Jadi masalah makin membesar. Yang kedua, Norman Wright meminta juga agar kita ini jangan menyimpan perasaan atau menimbun perasaan terus-menerus. Menimbun perasaan itu bukannya berarti selalu salah, adakalanya kita membiarkan hal-hal kecil terjadi. Saya ingat nasihat dari seorang Psikolog Kristen yang bernama Dr. James Dobson yang berkata dalam pernikahan kadang kala kita harus membiarkan menutup mata hal-hal kecil terjadi. Kalau setiap hal kita permasalahkan benar-benar rumah itu tidak pernah sepi, maka kadang-kadang kita biarkan. Tapi saya kira nasihat Norman Wright juga betul, jangan menimbun perasaan, menimbun perasaan. Sebab menimbun perasaan itu suatu hari kelak meledak, waktu meledak, meledaknya itu tidak terkira-kira jadi akhirnya merembet ke mana-mana, bawa-bawa mertualah dan sebagainya. Akhirnya ributnya itu tidak lagi bisa difokuskan pada materinya karena tiba-tiba masalahnya sudah begitu banyak.

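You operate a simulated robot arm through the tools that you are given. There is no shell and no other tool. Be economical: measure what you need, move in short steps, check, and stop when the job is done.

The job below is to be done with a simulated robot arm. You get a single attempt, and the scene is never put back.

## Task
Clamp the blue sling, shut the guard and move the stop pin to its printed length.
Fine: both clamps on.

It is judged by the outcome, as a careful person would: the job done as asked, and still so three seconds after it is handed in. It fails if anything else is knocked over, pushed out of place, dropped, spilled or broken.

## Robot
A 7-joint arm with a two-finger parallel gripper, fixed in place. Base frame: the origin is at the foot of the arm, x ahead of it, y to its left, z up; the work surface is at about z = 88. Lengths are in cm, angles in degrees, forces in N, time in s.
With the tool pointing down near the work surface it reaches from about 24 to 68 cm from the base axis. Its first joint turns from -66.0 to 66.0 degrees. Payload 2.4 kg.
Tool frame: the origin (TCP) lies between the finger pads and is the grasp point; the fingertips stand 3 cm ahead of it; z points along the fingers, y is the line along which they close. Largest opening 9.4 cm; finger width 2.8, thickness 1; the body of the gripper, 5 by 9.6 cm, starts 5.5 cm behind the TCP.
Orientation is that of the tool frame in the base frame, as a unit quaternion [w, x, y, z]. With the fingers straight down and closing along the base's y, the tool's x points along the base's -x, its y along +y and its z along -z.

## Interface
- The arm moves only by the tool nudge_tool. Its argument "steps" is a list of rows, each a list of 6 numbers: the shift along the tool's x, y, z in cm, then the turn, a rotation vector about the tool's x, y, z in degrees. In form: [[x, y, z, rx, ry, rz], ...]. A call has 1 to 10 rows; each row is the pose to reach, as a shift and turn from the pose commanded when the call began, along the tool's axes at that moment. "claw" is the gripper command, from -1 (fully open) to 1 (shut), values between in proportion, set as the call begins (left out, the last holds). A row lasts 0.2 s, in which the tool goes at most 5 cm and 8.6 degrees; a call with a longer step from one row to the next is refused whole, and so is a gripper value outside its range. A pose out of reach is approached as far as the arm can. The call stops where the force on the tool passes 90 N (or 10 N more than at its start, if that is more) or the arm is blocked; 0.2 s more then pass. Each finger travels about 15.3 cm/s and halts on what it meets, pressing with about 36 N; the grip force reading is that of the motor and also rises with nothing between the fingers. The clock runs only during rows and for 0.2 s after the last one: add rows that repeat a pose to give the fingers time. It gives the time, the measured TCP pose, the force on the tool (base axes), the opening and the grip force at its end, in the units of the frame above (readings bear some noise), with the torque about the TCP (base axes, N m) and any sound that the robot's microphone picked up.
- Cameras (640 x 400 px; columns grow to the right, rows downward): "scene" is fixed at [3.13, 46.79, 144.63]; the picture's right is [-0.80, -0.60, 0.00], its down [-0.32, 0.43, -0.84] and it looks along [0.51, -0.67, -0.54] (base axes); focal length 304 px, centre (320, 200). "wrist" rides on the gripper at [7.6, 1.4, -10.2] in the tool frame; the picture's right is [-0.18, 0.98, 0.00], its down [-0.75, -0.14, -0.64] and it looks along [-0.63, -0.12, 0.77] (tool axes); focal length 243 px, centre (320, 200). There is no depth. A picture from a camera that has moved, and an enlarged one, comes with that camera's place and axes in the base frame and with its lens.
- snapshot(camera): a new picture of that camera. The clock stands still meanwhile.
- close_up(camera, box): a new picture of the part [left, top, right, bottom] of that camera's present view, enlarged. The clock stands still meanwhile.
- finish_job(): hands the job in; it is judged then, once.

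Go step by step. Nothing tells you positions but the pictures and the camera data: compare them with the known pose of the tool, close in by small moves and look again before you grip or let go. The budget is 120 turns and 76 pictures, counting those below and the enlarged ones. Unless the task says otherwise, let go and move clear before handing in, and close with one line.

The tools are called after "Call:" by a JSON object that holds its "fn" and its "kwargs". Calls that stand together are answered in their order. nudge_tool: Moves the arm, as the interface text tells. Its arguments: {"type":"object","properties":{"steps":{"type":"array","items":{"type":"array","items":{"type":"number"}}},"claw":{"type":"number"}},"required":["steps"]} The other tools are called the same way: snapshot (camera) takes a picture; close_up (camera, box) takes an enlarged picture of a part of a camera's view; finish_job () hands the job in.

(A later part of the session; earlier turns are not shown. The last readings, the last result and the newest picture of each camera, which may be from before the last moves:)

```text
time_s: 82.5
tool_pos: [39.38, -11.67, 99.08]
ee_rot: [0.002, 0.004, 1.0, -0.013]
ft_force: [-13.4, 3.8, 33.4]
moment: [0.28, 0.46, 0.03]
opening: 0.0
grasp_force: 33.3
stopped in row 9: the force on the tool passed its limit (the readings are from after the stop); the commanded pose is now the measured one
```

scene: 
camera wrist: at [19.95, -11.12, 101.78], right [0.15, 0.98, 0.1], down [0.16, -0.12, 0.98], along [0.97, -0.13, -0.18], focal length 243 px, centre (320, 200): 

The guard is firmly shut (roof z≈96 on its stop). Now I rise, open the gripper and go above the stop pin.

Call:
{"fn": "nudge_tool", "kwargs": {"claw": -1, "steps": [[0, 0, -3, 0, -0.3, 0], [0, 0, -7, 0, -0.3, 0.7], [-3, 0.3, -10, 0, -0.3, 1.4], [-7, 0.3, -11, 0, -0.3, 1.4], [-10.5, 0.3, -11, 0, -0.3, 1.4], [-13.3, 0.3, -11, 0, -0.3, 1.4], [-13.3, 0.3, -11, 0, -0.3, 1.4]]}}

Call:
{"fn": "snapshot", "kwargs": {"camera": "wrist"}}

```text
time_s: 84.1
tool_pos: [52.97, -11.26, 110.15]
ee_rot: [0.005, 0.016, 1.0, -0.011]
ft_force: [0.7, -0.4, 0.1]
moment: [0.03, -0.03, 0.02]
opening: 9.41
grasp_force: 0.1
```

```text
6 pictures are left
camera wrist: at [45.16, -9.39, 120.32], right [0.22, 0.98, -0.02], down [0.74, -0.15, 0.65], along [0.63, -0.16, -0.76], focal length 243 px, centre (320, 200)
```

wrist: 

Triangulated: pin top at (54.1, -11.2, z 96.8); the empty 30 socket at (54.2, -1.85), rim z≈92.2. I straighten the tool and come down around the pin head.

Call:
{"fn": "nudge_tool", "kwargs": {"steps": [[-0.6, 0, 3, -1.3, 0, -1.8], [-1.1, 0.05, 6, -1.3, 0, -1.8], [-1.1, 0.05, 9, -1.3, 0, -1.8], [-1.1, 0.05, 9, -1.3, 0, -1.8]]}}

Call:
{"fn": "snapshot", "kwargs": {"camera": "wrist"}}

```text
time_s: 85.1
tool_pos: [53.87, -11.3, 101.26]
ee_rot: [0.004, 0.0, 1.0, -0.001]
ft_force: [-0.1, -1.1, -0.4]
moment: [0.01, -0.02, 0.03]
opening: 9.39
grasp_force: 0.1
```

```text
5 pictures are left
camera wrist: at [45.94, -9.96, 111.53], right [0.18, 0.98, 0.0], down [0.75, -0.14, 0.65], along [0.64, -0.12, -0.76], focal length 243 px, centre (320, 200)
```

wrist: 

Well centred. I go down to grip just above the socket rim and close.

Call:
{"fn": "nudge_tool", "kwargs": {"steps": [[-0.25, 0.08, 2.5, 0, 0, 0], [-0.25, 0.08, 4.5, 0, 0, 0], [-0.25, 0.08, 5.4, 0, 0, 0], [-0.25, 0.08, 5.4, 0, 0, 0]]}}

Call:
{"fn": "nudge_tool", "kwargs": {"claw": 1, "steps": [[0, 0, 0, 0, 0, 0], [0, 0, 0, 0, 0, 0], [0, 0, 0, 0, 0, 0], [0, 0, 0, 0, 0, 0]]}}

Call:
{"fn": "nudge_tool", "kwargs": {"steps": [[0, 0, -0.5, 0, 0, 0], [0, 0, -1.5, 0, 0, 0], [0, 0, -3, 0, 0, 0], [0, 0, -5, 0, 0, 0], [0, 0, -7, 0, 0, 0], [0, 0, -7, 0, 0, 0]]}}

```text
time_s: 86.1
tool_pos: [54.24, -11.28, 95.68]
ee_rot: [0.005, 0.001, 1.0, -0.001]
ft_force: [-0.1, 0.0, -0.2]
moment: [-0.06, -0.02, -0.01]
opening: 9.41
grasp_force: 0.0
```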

GS : Tapi mungkin atau tidak Pak Paul orang itu memendam perasaannya terhadap pasangannya atau istrinya kemudian dilampiaskan ke tempat lain, Pak Paul?
PG : Bisa, yang paling sering adalah kepada anak. Kalau kita mempunyai anak kemudian waktu kita marah kepada pasangan kita dan anak kita melakukan sedikit kesalahan itu benar-benar menjadi peraihan kemarahan.
Kita tumpahkan marah kita itu kepada anak kita dan anak kita itu akan bingung, terkaget-kaget kami salah apa kok dimarahi seperti ini, akhirnya kita sadari sebetulnya bukan marah kepada anak tapi terhadap pasangan kita sendiri.
WL : Ada yang sebaliknya Pak Paul, sedikit-sedikit masalah kecil dipermasalahkan. Banyak suami yang mengeluh istri-istrinya cerewet begitu, sampai semua harus sempurna, gelas tidak boleh ada air berceceran di atas meja, harus bersih, harus ini, harus itu, semua harus sempurna.
PG : Betul, ada orang yang memang seperti itu sehingga segala hal menjadi suatu keributan. Nah ini bertalian dengan nasihat Norman Wright yang ketiga yaitu jangan menumpahkan semua perasaan kepda pasangan kita.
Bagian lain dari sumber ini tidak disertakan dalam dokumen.